Extract the whole listing as it stands. Do not include the pictures. Write them as strings in a JSON array, leaving out blank lines.

* [Information shown]:
┌──

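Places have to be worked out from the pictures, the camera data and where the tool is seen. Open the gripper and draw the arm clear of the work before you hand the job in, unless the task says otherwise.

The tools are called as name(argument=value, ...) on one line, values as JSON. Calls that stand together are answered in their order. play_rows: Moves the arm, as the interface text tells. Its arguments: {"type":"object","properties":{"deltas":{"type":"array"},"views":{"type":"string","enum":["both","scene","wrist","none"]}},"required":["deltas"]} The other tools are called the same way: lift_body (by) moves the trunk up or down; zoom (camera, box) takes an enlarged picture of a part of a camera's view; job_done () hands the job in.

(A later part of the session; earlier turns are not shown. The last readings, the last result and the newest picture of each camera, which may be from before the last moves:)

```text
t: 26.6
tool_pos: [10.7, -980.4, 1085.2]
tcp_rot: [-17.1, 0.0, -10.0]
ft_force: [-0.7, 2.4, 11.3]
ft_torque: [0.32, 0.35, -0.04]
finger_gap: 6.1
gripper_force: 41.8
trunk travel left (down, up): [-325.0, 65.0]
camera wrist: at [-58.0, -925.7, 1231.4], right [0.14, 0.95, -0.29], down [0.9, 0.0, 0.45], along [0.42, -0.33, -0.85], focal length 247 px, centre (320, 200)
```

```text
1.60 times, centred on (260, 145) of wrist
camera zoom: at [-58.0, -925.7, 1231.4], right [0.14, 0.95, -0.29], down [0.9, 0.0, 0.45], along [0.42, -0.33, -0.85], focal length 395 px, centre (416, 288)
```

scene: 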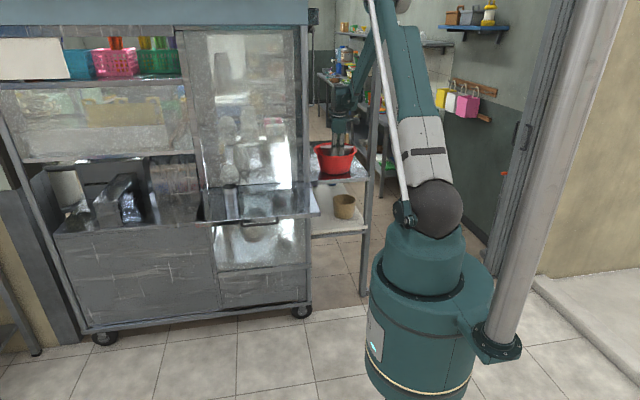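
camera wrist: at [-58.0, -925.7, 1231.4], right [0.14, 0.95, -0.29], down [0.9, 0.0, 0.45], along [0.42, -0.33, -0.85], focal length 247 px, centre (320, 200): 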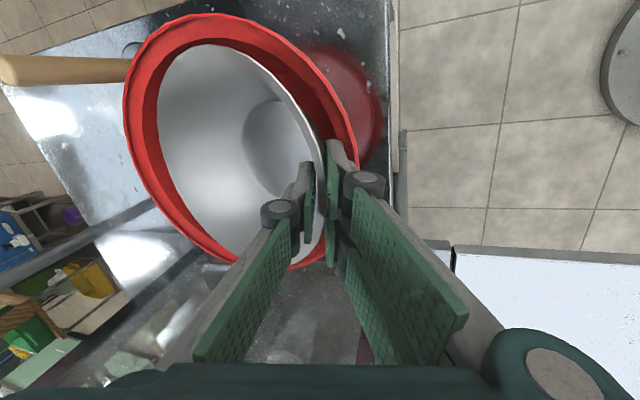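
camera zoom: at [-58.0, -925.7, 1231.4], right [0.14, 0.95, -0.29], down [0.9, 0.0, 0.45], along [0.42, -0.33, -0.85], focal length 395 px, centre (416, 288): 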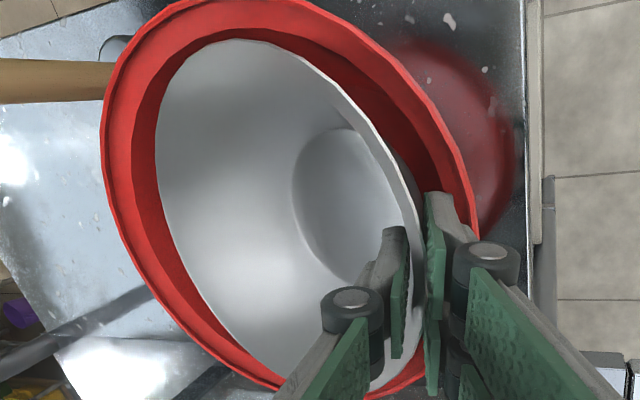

└──

* [Output for this task]:
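[
  "Places have to be worked out from the pictures, the camera data and where the tool is seen. Open the gripper and draw the arm clear of the work before you hand the job in, unless the task says otherwise.",
  "The tools are called as name(argument=value, ...) on one line, values as JSON. Calls that stand together are answered in their order. play_rows: Moves the arm, as the interface text tells. Its arguments: {\"type\":\"object\",\"properties\":{\"deltas\":{\"type\":\"array\"},\"views\":{\"type\":\"string\",\"enum\":[\"both\",\"scene\",\"wrist\",\"none\"]}},\"required\":[\"deltas\"]} The other tools are called the same way: lift_body (by) moves the trunk up or down; zoom (camera, box) takes an enlarged picture of a part of a camera's view; job_done () hands the job in.",
  "(A later part of the session; earlier turns are not shown. The last readings, the last result and the newest picture of each camera, which may be from before the last moves:)",
  "```text",
  "t: 26.6",
  "tool_pos: [10.7, -980.4, 1085.2]",
  "tcp_rot: [-17.1, 0.0, -10.0]",
  "ft_force: [-0.7, 2.4, 11.3]",
  "ft_torque: [0.32, 0.35, -0.04]",
  "finger_gap: 6.1",
  "gripper_force: 41.8",
  "trunk travel left (down, up): [-325.0, 65.0]",
  "camera wrist: at [-58.0, -925.7, 1231.4], right [0.14, 0.95, -0.29], down [0.9, 0.0, 0.45], along [0.42, -0.33, -0.85], focal length 247 px, centre (320, 200)",
  "```",
  "```text",
  "1.60 times, centred on (260, 145) of wrist",
  "camera zoom: at [-58.0, -925.7, 1231.4], right [0.14, 0.95, -0.29], down [0.9, 0.0, 0.45], along [0.42, -0.33, -0.85], focal length 395 px, centre (416, 288)",
  "```",
  "scene: ",
  "camera wrist: at [-58.0, -925.7, 1231.4], right [0.14, 0.95, -0.29], down [0.9, 0.0, 0.45], along [0.42, -0.33, -0.85], focal length 247 px, centre (320, 200): ",
  "camera zoom: at [-58.0, -925.7, 1231.4], right [0.14, 0.95, -0.29], down [0.9, 0.0, 0.45], along [0.42, -0.33, -0.85], focal length 395 px, centre (416, 288): "
]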